12/03/2018 by Kvaser

The Use of CAN Bus Message Electrical Signatures for Automotive Reverse Engineering

C Quigley, D Charles, R McLaughlin of Warwick Control Technologies present a method for reverse engineering the messages on a CAN bus using electrical signal clusters.


There are many applications in which you may need to reverse engineer the Controller Area Network (CAN), e.g.:

  • Automotive competitor analysis
  • Telematics applications such fleet management
  • Disabled driver applications


The typical reverse engineering process is concerned with moving a sensor and watching the CAN bus for message changes. For example, wind down a door window and see if this kicks off changes in CAN message data.

Many CAN buses have many messages originating from many Electronic Control Units (ECUs). This means it is difficult to watch all of them at the same time. It would be far easier if you could simply watch a smaller number of CAN messages to observe changes by isolating the ECUs the messages originate from.

This paper describes a process that allows the user to identify which CAN messages are transmitted by a particular ECU. This is achieved by getting the electrical signature of each CAN message and matching known CAN messages with unknown ones.
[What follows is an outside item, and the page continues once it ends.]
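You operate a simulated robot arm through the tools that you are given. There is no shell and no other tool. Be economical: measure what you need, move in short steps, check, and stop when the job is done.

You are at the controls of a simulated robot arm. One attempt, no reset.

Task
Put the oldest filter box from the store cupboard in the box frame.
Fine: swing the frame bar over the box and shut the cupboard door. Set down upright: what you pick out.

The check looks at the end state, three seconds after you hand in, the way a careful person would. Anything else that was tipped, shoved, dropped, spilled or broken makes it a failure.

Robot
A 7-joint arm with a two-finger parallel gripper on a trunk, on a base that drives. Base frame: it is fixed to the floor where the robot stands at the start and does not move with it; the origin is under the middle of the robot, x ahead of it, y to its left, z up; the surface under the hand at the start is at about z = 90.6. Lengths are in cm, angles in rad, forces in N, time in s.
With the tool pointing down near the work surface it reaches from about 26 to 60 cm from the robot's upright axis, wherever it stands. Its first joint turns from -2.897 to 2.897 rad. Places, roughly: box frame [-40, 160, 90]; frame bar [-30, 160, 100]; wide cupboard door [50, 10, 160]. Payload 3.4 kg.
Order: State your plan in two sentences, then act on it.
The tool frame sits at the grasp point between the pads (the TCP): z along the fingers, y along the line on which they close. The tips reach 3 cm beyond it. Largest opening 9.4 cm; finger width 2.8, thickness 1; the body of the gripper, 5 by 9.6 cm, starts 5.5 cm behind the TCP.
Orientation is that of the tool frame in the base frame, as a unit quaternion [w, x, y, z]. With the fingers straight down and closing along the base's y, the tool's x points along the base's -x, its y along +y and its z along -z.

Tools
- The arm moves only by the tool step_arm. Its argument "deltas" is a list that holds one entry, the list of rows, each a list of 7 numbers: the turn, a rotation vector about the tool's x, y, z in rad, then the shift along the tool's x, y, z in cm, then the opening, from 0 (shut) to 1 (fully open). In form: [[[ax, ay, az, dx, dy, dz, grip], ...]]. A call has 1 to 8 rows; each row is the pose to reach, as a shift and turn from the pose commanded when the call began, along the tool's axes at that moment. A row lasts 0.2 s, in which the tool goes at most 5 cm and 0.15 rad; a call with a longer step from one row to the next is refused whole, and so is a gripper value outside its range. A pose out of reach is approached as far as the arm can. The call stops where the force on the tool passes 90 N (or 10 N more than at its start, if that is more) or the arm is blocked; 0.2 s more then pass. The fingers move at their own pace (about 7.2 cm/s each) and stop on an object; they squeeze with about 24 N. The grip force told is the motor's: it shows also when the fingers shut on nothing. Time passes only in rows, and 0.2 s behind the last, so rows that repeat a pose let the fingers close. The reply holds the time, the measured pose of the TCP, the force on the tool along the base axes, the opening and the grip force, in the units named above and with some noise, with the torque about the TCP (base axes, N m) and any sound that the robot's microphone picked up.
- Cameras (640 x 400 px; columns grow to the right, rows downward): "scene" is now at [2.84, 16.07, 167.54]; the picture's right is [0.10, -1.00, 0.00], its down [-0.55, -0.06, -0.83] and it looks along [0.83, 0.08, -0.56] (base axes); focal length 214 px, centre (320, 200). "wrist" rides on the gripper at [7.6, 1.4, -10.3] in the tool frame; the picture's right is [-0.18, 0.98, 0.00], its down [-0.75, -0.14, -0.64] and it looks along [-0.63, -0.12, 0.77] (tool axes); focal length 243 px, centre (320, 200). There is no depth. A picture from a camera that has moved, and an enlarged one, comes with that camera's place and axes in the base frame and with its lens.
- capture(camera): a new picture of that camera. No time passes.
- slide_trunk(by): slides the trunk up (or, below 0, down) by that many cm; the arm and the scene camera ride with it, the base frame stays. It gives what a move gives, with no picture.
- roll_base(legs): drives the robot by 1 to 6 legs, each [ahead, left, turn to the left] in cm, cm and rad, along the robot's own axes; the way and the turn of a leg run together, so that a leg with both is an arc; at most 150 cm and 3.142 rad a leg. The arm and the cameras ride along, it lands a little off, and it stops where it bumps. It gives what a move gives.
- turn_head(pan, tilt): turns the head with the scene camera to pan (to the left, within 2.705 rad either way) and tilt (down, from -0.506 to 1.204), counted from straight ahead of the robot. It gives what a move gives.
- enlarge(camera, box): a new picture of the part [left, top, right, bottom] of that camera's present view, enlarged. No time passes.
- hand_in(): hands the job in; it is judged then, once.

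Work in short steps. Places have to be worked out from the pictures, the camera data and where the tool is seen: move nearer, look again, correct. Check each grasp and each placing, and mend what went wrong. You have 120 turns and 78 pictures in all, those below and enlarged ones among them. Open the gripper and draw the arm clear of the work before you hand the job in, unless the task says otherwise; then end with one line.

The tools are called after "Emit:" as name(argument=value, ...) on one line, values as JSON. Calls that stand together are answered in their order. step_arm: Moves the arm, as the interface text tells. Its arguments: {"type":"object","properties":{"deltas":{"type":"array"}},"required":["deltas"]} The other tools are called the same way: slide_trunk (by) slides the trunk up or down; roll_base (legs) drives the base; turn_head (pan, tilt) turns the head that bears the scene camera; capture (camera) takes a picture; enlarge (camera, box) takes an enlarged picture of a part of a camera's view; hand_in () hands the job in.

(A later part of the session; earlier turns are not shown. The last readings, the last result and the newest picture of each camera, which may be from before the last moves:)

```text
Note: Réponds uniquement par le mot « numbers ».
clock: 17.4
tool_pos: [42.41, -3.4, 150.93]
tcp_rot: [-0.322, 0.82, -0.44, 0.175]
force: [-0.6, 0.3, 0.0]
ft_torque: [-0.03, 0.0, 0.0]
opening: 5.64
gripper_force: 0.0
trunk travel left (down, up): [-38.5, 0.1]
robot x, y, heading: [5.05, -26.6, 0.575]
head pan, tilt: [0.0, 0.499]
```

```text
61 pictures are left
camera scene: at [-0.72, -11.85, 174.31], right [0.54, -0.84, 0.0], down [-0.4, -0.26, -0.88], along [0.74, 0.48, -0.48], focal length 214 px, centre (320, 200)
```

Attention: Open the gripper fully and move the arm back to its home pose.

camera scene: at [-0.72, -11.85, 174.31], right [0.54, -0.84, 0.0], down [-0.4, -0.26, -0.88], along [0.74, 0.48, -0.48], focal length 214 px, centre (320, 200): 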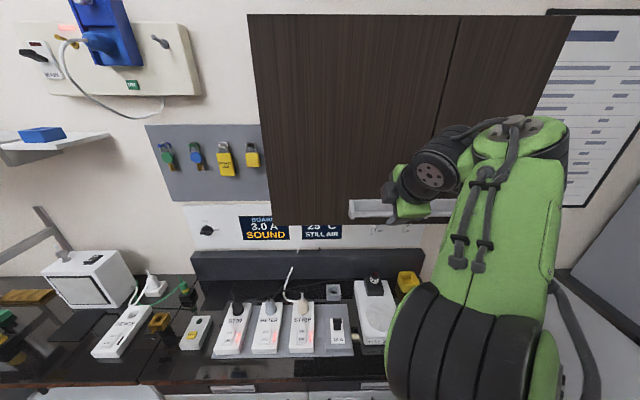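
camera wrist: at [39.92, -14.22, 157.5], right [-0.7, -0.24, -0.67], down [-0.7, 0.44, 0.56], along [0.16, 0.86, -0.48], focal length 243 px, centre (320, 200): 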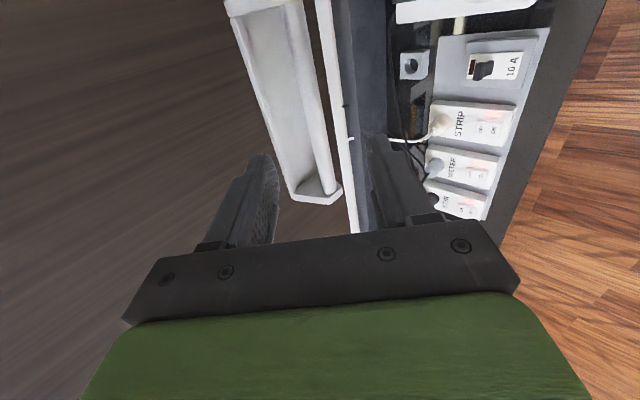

Therefore, the transmitting ECU of the unknown CAN messages can be determined. The method for determining which Identifiers come from a particular ECU is to first get electrical signature plots of known diagnostic response messages and compare with electrical signature plots of the real time control messages. The authors show how to achieve this using Warwick Control’s tool X-Analyser, coupled with a PicoScope PC oscilloscope and a Kvaser CAN USB interface.

This paper requires prior basic knowledge of the workings of the CAN bus technology.